The route and area are both familiar to me having run and walked around here for many years and been on a recce of the route, so while it held no surprises I also knew I would be in for a tough run because of the hilly terrain and muddy conditions I would encounter later on. Personally I thought the route was very good and well thought out, with plenty of different and challenging terrain for everyone to enjoy and only Long Lane where you were able to relax and gather your breath before you descended into the muddy woods.

At the first trial I started to come alive and enjoy running. Although I do a lot of road and track running I prefer off road to anything else. The feeling of being at one with nature as you fly over grass and rocks is one of the best in the world and never gets boring. For the Burner although around a third of the route was off road and muddy I had decided to wear my fast road shoes as I felt I would be able to make up any time I lost off road on the road and I was confident in my ability to run in them in the conditions.

I knew I had made the right choice on the first bit of trial as I upped my pace and started to pass people who were struggling to get grip. I was enjoying slipping and sliding and looking for the best path through the mud and water avoiding making a fool of myself by falling over in a dramatic heap!

Back onto the road and apart from one small bit of downhill it was steady climbing all the way up to Queensbury. This part of the route which leads onto Green Lane and Deanstones Lane, is more challenging than people might realise as you are climbing for a good mile or more and maintaining a good pace is important to get up to Queensbury and have plenty of energy left. For once I was running at a decent pace to do this rather than going off like a man possessed and dying ungracefully in the middle of the road after half a mile.

So I arrived on Long Lane feeling better than I expected I would. My pace began to pick up a bit and I was enjoying running. Around the bottom of Long Lane and then the descent into the woods. This was the part of the race where I had to be mentally alert as the trail was muddy and strewn with tree roots and rocks. One wrong step and my race could well have been over. I used all my off road experience to get to the bottom, sliding where I could, holding onto trees and being careful where I put my next step.

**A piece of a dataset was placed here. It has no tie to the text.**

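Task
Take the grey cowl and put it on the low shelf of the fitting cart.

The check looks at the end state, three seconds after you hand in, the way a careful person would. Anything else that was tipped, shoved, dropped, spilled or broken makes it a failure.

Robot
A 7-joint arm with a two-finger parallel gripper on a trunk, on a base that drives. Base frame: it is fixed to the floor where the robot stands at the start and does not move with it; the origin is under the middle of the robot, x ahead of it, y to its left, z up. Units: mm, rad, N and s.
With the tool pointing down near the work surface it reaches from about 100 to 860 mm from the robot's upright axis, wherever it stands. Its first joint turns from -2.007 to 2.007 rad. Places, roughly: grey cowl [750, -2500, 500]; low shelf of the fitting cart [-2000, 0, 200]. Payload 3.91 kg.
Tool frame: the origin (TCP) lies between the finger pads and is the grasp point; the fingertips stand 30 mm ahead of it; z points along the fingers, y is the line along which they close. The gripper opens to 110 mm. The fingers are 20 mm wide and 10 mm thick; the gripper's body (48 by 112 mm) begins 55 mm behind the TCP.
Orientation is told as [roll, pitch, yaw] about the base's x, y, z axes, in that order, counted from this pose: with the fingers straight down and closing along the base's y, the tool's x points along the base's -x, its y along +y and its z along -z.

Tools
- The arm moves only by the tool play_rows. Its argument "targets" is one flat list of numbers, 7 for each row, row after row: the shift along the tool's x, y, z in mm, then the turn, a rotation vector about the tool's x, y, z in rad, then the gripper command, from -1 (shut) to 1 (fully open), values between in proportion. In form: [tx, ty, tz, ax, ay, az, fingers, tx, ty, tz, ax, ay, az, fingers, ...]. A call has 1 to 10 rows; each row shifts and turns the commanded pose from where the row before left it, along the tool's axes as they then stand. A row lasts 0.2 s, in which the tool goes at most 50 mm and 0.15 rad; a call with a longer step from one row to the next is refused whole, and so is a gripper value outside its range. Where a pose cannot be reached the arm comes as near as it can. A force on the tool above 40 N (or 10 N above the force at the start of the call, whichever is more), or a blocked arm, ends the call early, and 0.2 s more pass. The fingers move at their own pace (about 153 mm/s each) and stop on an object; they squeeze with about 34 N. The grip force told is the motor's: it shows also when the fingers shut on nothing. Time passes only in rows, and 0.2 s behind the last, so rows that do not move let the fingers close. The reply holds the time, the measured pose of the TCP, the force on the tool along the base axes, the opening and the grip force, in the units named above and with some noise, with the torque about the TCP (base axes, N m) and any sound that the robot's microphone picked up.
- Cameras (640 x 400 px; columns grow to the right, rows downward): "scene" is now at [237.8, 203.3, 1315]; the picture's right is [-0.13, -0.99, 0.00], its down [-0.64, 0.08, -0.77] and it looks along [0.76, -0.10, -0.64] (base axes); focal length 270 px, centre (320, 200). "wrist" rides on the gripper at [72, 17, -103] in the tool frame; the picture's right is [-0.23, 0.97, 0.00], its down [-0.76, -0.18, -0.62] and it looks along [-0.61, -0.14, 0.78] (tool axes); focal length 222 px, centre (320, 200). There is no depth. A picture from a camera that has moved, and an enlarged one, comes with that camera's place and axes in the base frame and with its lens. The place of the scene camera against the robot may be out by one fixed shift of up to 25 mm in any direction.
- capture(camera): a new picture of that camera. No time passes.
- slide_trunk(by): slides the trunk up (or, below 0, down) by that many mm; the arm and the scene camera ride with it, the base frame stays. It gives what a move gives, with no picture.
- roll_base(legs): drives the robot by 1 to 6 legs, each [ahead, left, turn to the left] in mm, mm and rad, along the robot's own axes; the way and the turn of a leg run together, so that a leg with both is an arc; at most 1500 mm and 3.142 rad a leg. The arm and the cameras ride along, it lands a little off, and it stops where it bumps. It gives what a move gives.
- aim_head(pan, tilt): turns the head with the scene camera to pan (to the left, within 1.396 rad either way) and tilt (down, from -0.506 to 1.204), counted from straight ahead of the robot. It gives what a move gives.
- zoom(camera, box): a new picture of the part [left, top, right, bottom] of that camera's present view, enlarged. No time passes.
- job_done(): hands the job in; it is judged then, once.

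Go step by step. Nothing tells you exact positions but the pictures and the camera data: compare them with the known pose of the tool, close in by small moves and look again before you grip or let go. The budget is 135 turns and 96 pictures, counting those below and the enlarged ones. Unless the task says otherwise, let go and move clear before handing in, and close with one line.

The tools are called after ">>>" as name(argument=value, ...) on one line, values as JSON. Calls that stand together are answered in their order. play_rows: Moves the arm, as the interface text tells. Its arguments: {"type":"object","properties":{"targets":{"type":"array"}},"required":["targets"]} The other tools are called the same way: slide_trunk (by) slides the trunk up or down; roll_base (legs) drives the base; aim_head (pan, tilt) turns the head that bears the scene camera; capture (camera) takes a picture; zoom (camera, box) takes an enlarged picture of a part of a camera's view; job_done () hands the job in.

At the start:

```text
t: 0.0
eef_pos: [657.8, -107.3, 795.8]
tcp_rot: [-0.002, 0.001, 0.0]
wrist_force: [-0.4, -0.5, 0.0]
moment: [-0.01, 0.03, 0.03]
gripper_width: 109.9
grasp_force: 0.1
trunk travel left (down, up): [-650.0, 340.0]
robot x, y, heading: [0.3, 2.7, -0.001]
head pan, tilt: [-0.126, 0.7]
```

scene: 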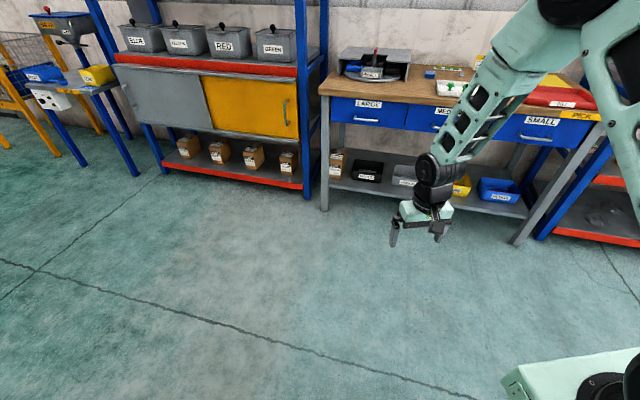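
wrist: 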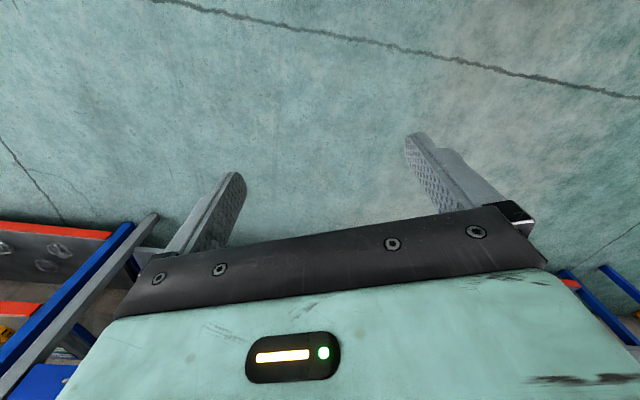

At the bottom, over the stream and up the muddy embankment. Only a short climb but difficult in my road shoes. Pulling myself up with the help of some tree roots I made it to the top and was off again to the next short descent. This again was thick with mud so rather than risk falling over I slide down on my hands and feet and was soon over the other side climbing up yet another muddy trail! 

I was in my element here running through the mud and water keeping my balance and looking for the best possible path. At the top of the climb you turn left and descend gently on hard trail to the next road section. On the road I picked up my pace a bit more although once again I underestimated the length of this road and thought it was shorter than it was!

At the bottom you turn sharp left for the last major climb, Whiskers Lane. This climb is a tough one raising steeply up a valley before turning left and continuing to raise across the valley before a steep, short road section brings you out at the top. What increases the difficulty is the loose stones that form the path of Whiskers Lane making it difficult to get and maintain grip. Today though I felt good on here, strong, powerful and moving with decent speed, I enjoyed the run up Whiskers Lane and was soon at the top being applauded for my efforts by some children.

And then the last mile or so and the last bit of climbing to Northowram. My pace had dropped now and I was happy to plod along knowing I had done my best on the day. I was caught by a Puma and although I tried to race her it was in vain as I didn’t have enough left to race anyone or anything, so off she went and carried on at my own pace.

At the finish my team mates from Queensbury were waiting for me and cheered me over the line. I did my now customary sprint finish for them and it was over. My first Northowram Burner had finished and I had a time of 1:12:45 which is my second worse time for a 10k but as much as I could do on the day.

The fun carried on though as the fair was now in full swing with adults emptying their pockets so the kids could have fun. Every runner got a goodie bag with socks, water and fruit in, a lot better than some other clubs have done and afterwards there was pasties on sale, a raffle and a prize giving for the runners who won their category with very good prizes including £50 for the winner.

All in all, the Northowram Burner was a great success. Well organised and marshalled, a tough, varied and challenging route followed by a fair. There was plenty for everyone to do and around 152 runners took part in the 10k which is a very good turnout and made for a competitive but friendly race.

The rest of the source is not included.